Survey finds 31% of respondents don’t feel their wellbeing is supported by their firm
Research has found that nearly two-thirds of legal professionals have experienced burnout as a result of their work.
The research, undertaken by recruitment agency Realm Recruit, further found that 21% often feel stressed at work, with the biggest sources being an unmanageable caseload (57%) and work/life balance (42%) as well as poor management (39%). Other contributing factors included unfair pay, a lack of flexibility and a difficult commute.
Modern working practices and the move to a hybrid workplace appeared to be on many lawyers’ agendas with 80% saying that flexibility would be important to them in their next role.
The annual survey of over 200 lawyers also noted a shift in law firms’ focus, with signs of some prioritising staff wellbeing. Mental health first aiders were available at 58% of respondents’ workplaces, more than 10% higher than the previous year. Likewise, 54% now offered free or subsidised access to a counsellor, up from 47.5% in 2021.
Despite this shift, nearly a third of respondents (31%) said they didn’t feel that their wellbeing was supported by their firm.
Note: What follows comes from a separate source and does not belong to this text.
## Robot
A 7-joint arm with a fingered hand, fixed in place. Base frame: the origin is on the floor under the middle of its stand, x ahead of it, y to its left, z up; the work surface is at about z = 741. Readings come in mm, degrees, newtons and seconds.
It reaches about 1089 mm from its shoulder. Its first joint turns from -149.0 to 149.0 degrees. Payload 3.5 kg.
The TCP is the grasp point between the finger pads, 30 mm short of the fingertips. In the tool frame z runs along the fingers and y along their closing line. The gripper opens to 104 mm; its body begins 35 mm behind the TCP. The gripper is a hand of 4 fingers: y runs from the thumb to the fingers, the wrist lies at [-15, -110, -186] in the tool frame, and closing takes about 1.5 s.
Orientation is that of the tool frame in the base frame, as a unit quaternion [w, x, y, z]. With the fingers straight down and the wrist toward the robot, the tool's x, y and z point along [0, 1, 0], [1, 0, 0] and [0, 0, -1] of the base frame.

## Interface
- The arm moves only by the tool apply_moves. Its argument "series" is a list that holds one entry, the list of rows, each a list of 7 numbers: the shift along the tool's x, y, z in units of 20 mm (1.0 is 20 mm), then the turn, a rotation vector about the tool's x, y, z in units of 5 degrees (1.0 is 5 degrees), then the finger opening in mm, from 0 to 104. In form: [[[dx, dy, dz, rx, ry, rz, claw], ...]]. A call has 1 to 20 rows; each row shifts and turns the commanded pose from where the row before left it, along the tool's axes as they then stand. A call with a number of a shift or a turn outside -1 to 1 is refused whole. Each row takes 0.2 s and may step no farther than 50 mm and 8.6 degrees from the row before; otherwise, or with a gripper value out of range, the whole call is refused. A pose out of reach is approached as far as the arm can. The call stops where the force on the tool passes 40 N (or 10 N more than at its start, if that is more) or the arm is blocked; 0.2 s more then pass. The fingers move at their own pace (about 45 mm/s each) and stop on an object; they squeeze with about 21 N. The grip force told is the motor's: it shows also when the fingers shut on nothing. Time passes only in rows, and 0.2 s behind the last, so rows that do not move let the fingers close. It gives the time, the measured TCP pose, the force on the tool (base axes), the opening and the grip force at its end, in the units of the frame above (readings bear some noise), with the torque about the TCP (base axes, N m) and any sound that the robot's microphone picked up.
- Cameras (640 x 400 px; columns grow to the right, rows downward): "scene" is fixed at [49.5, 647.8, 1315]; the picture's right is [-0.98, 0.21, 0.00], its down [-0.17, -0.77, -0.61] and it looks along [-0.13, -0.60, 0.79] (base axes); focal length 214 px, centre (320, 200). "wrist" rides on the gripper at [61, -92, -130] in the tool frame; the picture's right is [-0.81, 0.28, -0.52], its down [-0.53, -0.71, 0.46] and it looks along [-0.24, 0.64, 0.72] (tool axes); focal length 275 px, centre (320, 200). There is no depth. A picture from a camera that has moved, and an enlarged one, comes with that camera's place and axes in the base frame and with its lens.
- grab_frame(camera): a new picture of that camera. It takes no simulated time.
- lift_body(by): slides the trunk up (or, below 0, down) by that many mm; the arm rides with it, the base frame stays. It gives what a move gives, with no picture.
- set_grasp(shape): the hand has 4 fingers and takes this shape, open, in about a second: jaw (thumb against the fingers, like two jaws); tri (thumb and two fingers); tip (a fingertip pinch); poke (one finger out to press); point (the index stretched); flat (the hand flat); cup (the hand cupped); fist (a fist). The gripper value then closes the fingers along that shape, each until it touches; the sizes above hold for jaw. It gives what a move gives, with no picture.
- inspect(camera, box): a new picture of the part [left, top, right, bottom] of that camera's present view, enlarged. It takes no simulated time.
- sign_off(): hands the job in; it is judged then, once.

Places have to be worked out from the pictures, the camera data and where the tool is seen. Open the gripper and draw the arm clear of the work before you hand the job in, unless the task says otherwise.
The report highlighted the importance of workload and suggested that not overburdening lawyers with unrealistic caseloads could be the most effective way to increase retention rates. Less critical improvements that would prove popular included paid wellbeing days (68%) and free or subsidised gym memberships (53%).
Realm Recruit’s managing director, Duane Cormell, noted that there is still some way to go, saying: “While wellbeing is certainly higher up on the agenda than ever before within the law, sadly, the results of our research indicate that there is still work to do in this area.”
Cormell also made the important point that law is a people-centric business and that in itself is an argument for keeping employees functional. “There’s undoubtedly a correlation between good mental health and employee satisfaction, engagement and productivity,” he said, “so it makes good business sense for law firms to look after the mental health of their staff.”
Last year Legal Cheek reported several City initiatives to improve lawyers’ wellbeing including Slaughter and May’s no-camera policy on night-time video calls and many firms’ attempts to introduce dogs into the workplace.